5 Crucial Steps I Took to Buy a Home in 2024
KEY POINTS
- Aim to pay down as much high-interest debt as you can before considering homeownership.
- Focus on saving money ahead of time -- buying and owning a home is expensive.
- Apply for more than one mortgage pre-approval to get the best deal possible.
My history with homeownership is complicated. I've owned a home before, when I was young and on shaky financial ground, and buying it was perhaps the worst money mistake I've ever made.

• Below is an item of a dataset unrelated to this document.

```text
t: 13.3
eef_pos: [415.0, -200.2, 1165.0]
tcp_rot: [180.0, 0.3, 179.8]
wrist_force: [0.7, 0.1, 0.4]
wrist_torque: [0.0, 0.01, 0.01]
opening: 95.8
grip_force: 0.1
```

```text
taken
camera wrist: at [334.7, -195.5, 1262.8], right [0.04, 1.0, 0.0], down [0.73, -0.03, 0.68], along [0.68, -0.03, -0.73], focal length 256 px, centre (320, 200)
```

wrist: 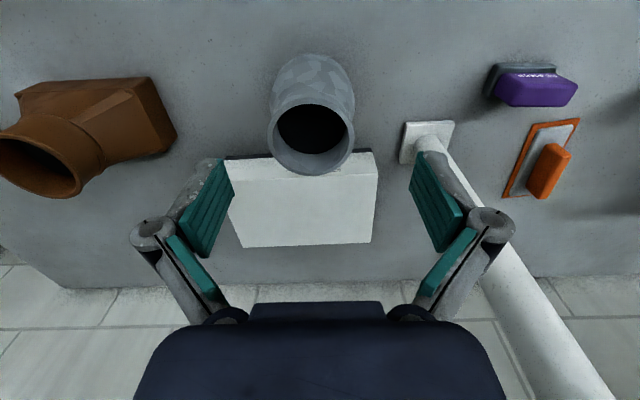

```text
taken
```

Near the end of 2021, I decided to attempt the process again -- and I was determined to do better this time. Here are the five steps I took to become a homeowner this year.
1. I got out of debt
After spending my adult life living paycheck to paycheck, relying on debt, and never quite making enough money to get ahead, I was just treading water. Sending money toward high-interest debt payments every month didn't leave me with enough to save for the considerable expenses of owning a home.
Thankfully, I had some tough love in the form of the Certified Financial Planner™ I had recently started working with. He set me straight, and noted that my plan to buy a home with a minimal down payment and high-interest debt wasn't a good one. So I made getting out of debt my first priority, taking on a side hustle and snowballing my debt payoff.
This isn't to say you must be debt free before buying a home -- if you have a car loan or low-interest debt stemming from education, and have income left over every month to save, you are in a better position than I was. But if you have high-interest debt, I recommend focusing on paying that down first.
And as a bonus, I added 100 points to my credit score in the course of paying off debt, pushing me to a FICO® Score over 800.
2. I made building savings a top priority
Once I was free of debt in fall 2022, I kept working hard, but instead of funneling cash to debt, I sent it to a high-yield savings account. The entire buying process is expensive. Yes, you have to cover a down payment and closing costs. But you'll also pay for a home inspection (ideally -- you want to know what you're buying), an appraisal, moving, and more.
I kept padding my savings account throughout the process. This was easily the best move I made, as once I started looking at homes, I could immediately see that my original price estimate had been a bit low for a move-in ready home. If you're more interested in DIY home renovations or want to put your own touches on a home, you can likely save on the purchase price by buying a fixer-upper.
3. I hired an experienced real estate agent
My agent came highly recommended by some local friends, and she's been in the business since before I was born. She's also from my city, and has at least a nodding acquaintance with many other agents and real estate people here.
And best of all, she's a straight shooter who takes pride in matching the right buyer with the right house. I felt confident that she'd be able to help me find the best place for me -- and she was the voice of reason and reassurance throughout the process.
4. I got pre-approved by multiple lenders
Different mortgage lenders have different loan programs and different rates, so the best way to land on the right home loan for you is to apply with more than one. I applied with several lenders with different mortgage rates, from local credit unions all the way up to big online-only mortgage companies. I recommend talking to your real estate agent about lenders too, as depending on your housing market, local funding might matter more.
5. I didn't get discouraged
As you probably already know, the last few years haven't been great for home buyers. Prices are still elevated -- according to the Federal Reserve Bank of St. Louis, the average price of a home sold in Q1 2024 was $513,100. That's up from $383,000 in Q1 2020, before the housing market took off during the COVID-19 pandemic.
Plus mortgage rates are way up since then, too. As of this writing, the average rate on a 30-year fixed mortgage is 6.77% -- in summer 2020, the same mortgage came with an average rate of about 3%.
Those higher mortgage rates also mean that current owners are reluctant to list their homes for sale, because no one wants to trade a 3% mortgage for a 7% one. So the supply lags behind demand, too. The National Association of Realtors found that in May 2024, we had just a 3.7 months' supply of homes for sale -- it would take a supply of closer to six months' worth to equalize the market between buyers and sellers.
It's been worth it -- so far
Despite the longer odds of success, I did my best to keep my chin up. Thanks to hiring a real estate agent with her feet firmly planted in my local market, I learned that my new house would be hitting the market the night before the listing went live. So I viewed it and made an offer that first day. After a nail-biting couple of days, I learned that the sellers accepted my offer, and now I'm writing this from my new home office.
All the work of paying off debt, saving money, stressing over making offers, and moving all my earthly possessions yet again has been worth it so far. If you're hoping to buy a house this year, good luck to you -- if I could make this happen, you can too.